Uh Oh...Bears Capitulating?

The bearish narrative has relied heavily upon the "shadow inventory" angle for some time. So I was pleasantly surprised to see this graph put up on one of the oh so scary bearish blogs. We've all seen the official inventory numbers decline significantly and the corresponding months of supply go way down. But here is a look at the supposedly threatening shadow inventory. Looks to be down by about 1/3 and dropping quickly.

All the data keeps clearly showing the whole housing bubble (and subsequent crash) story has largely played out. We have another year or two of churning to do before really getting on super solid ground, but by that time the bears will just finally start realizing that the bust is over and they will only be 4 years too late. At first the story was "oh just wait for the shadow inventory", and now it's "yeah it's getting better I guess but it's all because of the Fed/banks/gov, etc (insert conspiracy theory here). Just you wait". Good luck trying to bid on prime properties now, let alone in another year or two when things are even stronger...

On another note, rates keep coming in. Looking at where mortgage bonds are trading, it seems the banks are slow playing the rate decline a bit in that their spreads have widened out as they aren't passing on anything close to the full post QE3 rate declines yet.
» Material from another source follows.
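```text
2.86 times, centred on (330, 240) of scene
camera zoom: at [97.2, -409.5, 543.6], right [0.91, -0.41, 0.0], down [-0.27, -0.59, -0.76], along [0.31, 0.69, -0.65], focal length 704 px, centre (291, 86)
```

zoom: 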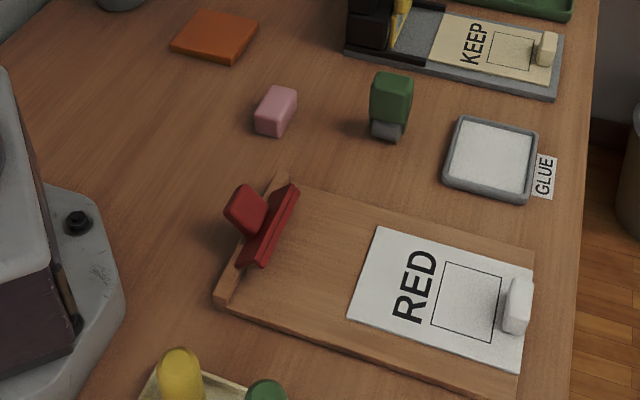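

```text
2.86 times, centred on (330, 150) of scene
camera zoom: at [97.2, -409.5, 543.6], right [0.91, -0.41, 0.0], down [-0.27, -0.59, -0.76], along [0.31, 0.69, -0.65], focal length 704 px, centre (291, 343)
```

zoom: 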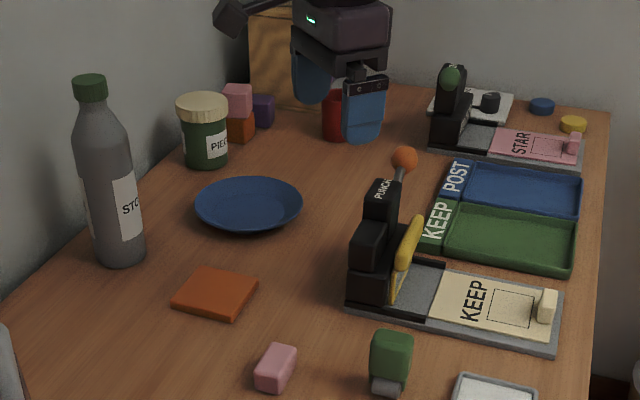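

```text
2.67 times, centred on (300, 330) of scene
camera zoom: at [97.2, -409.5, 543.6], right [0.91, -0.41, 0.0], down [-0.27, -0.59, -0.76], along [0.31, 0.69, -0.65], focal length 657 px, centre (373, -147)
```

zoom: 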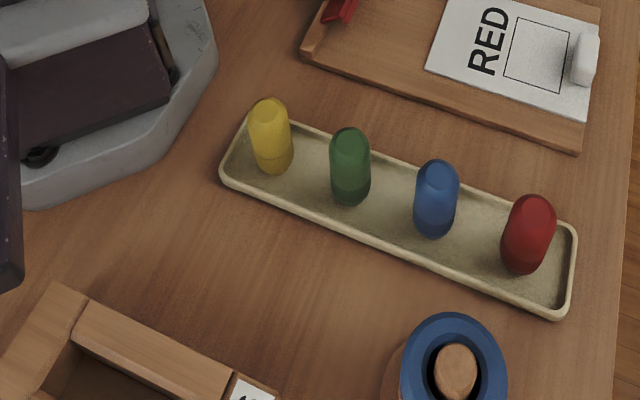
So I'm not in a hurry but I'm thinking of refinancing in the not too distant future. Given that I plan on paying down the mortgage quickly, I'm thinking I will probably stick with a 5/1 ARM. I think something in the low 2's might be possible at some point. Or I guess I could extend out with a 7/1 ARM for a little higher rate. Remember, these probably aren't great products for everyone but I can bear the interest rate risk. What are you guys doing these days? Oh, and along these lines, I read a funny comment on another blog where a guy half jokingly said that rates are getting so low there won't be any tax advantages for the government to take away even if they ever go that route. Paying so little interest as is... 

12 comments:

  1. "Warchest said...I was pleasantly surprised to see this graph put up on one of the oh so scary bearish blogs."

    Which blog? I want to go and laugh at all the cognitive dissonance as the bears last credible ace in the hole goes down in flames.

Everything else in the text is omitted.